═══ Page ═══

South Africa

SA GOVERNMENT

Schools can fully open and isolation reduced – Covid-19 regulation amendments take pragmatic turn

Schools can fully open and isolation reduced – Covid-19 regulation amendments take pragmatic turn
Children wait outside the school gate while wearing protective clothing in the form of masks and face shields as part of their safety due to the Covid-19 coronavirus pandemic, in Johannesburg, South Africa, 13 August 2020. (Photo: EPA-EFE/KIM LUDBROOK)

Following pressure to align regulations with the current state of the coronavirus pandemic, Cabinet has announced that people who test positive for Covid-19 but don't show any symptoms will no longer have to isolate. Pupils can now return to school full-time, meaning life will start to return to normal for young people who have been hard-hit by the lockdown.

The coronavirus pandemic and resultant lockdown has been particularly damaging for school-aged youth, many of whom lost huge amounts of learning time, have been cut off from their networks of friends, and in some cases, have gone hungry as the government first shut down schools and then imposed a system of rotational learning.

On Monday, Cabinet announced amendments to the Level 1 lockdown regulations that suggest the executive has responded to pressure and is continuing to take a more pragmatic approach to the pandemic after the country has exited its fourth wave, which saw fewer hospitalisations and deaths than previous waves.

Experts: End South Africa’s national state of disaster

In late December 2021, curfew restrictions, criticised as unnecessary as hospital admissions dropped during the Omicron wave, were scrapped. The latest amendments to the Covid-19 regulations follow the trend as the government switches to rebuilding the economy and returning life to normality while pushing vaccinations rather than lockdown restrictions.

In a brief press release on Monday, Minister in the Presidency Mondli Gungubele announced Cabinet had decided that full-time learning in schools would resume for the first time in almost two years and that those who test positive to Covid-19 but don’t show any symptoms are not required to go into isolation.

“Based on the trajectory of the pandemic and the levels of vaccination in the country, Cabinet has decided to make the following changes to Adjusted Alert Level 1 with immediate effect,” said Gungubele’s statement before outlining the new isolation requirements.

═══ Listed records ═══

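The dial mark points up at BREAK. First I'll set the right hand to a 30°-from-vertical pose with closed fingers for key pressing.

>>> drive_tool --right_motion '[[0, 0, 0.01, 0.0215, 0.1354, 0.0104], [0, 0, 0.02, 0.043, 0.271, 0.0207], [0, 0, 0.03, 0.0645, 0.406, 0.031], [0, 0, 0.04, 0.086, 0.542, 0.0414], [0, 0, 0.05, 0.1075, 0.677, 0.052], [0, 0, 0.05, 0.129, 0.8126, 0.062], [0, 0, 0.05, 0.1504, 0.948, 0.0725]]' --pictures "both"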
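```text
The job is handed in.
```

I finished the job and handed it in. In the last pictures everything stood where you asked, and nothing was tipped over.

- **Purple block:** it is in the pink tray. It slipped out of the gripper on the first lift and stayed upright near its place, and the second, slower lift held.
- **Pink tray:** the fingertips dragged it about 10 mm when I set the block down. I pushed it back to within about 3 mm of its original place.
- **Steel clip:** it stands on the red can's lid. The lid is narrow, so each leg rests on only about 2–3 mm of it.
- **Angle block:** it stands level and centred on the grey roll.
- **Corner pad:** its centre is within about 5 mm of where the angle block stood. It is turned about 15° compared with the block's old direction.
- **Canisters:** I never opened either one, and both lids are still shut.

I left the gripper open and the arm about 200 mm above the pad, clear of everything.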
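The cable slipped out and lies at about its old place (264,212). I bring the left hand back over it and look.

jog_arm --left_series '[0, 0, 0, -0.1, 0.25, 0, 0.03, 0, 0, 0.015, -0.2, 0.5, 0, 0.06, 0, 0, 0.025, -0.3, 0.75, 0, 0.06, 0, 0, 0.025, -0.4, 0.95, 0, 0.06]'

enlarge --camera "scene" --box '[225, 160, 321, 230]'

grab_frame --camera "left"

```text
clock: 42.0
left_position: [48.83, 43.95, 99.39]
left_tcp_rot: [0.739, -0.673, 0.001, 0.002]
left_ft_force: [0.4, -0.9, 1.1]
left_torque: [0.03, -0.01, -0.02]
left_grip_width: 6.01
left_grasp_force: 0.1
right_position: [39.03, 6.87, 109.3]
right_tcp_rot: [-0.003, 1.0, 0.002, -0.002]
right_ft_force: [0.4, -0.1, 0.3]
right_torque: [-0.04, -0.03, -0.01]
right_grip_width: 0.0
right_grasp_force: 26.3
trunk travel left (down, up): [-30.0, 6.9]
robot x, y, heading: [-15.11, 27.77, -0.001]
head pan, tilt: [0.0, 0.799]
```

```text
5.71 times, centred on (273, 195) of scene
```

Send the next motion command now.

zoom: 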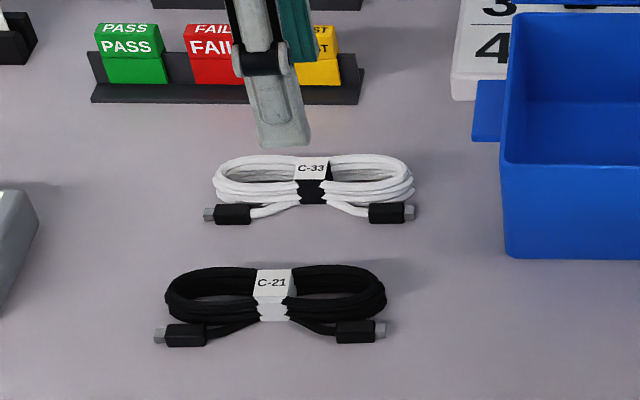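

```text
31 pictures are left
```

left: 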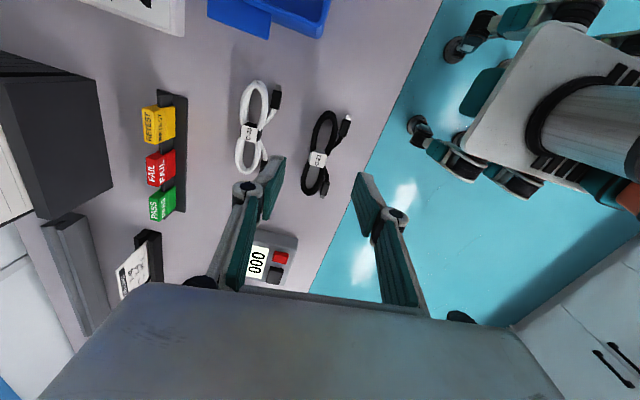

═══

(Given problem 1): Reproduce the wording of the page between "On Monday, Cabinet" and "than previous waves.", with both ends included.
(Given problem 2): Carry the page on from its last sentence.

(Output 1):
On Monday, Cabinet announced amendments to the Level 1 lockdown regulations that suggest the executive has responded to pressure and is continuing to take a more pragmatic approach to the pandemic after the country has exited its fourth wave, which saw fewer hospitalisations and deaths than previous waves.

(Output 2):
He then turned to schooling: “Primary, secondary and special schools will return to daily attendance. The regulatory provision for social distancing of one meter for learners in schools has also been removed.”

Those two sentences will have a significant impact on learners’ lives and their educational achievements. All schools were initially closed during the hard lockdown. When they were allowed to reopen, physical distancing requirements were enforced, meaning overcrowded schools had to adopt rotational learning schedules where students would attend school on some days and stay home on others.

It had devastating effects and in June 2021 the Ministerial Advisory Committee (MAC) on Covid-19 recommended fully reopening primary schools, even when they couldn’t adhere to distancing advisories. The DA recently lodged a court application to compel the government to fully reopen all schools.

In court papers filed in the case regarding the African Christian Democratic Party’s (ACDP) attempt to stop 12- to 17-year-olds from getting vaccinated, public interest law group Section27 cited the National Income Dynamics Study — Coronavirus Rapid Mobile Survey (Nids-Cram), which found that between March 2020 and June 2021, primary school learners lost 70% to 100% of learning compared to the 2019 class. Students at fee-free schools were most severely affected as they could not easily move to online learning.

Section27 led the legal fight to ensure the National School Nutrition Programme (NSNP), which provides meals to millions of poor learners, continued in some form during the lockdown. It won that battle but provided evidence to show the government, despite its legal obligations, had failed to ensure students received their meals while at home during rotational learning.

The public interest law group provided further expert evidence in the ACDP case to show how the mental health of pupils suffered while they were away from school and how teenage pregnancy had risen during the pandemic while students could not attend school full-time.

As recently as 11 January 2022, Education Minister Angie Motshekga, who claimed she was acting “entirely” on advice from experts, the MAC and the National Coronavirus Command Council (NCCC), said rotational learning would continue as “Covid-19 is very much still with us”.

Some of the country’s most prominent experts on Covid-19, including Francois Venter, Marc Mendelson and Shabir Madhi, however, said full school schedules should return.

Children experience only a very small chance of harm from infection with SARS-CoV-2, except for those under one year of age or in the presence of underlying medical conditions. Children suffer illnesses from influenza and a range of other viruses and infections too, and we sent them to school prior to this pandemic, understanding the massive benefits to child health and development,” they said, while recommending vaccine mandates for educational staff.

“Furthermore, keeping children out of schools inflicts harm to the social/financial fabric of the household when carers have to stay home to mind the kids,” they continued.

dailymaverick.co.za/article/2022-01-23-experts-end-south-africas-national-state-of-disaster/

Cabinet’s decision on reopening schools, albeit delayed, follows widespread expert advice. The regulations on isolating follow similar local and international trends and advice.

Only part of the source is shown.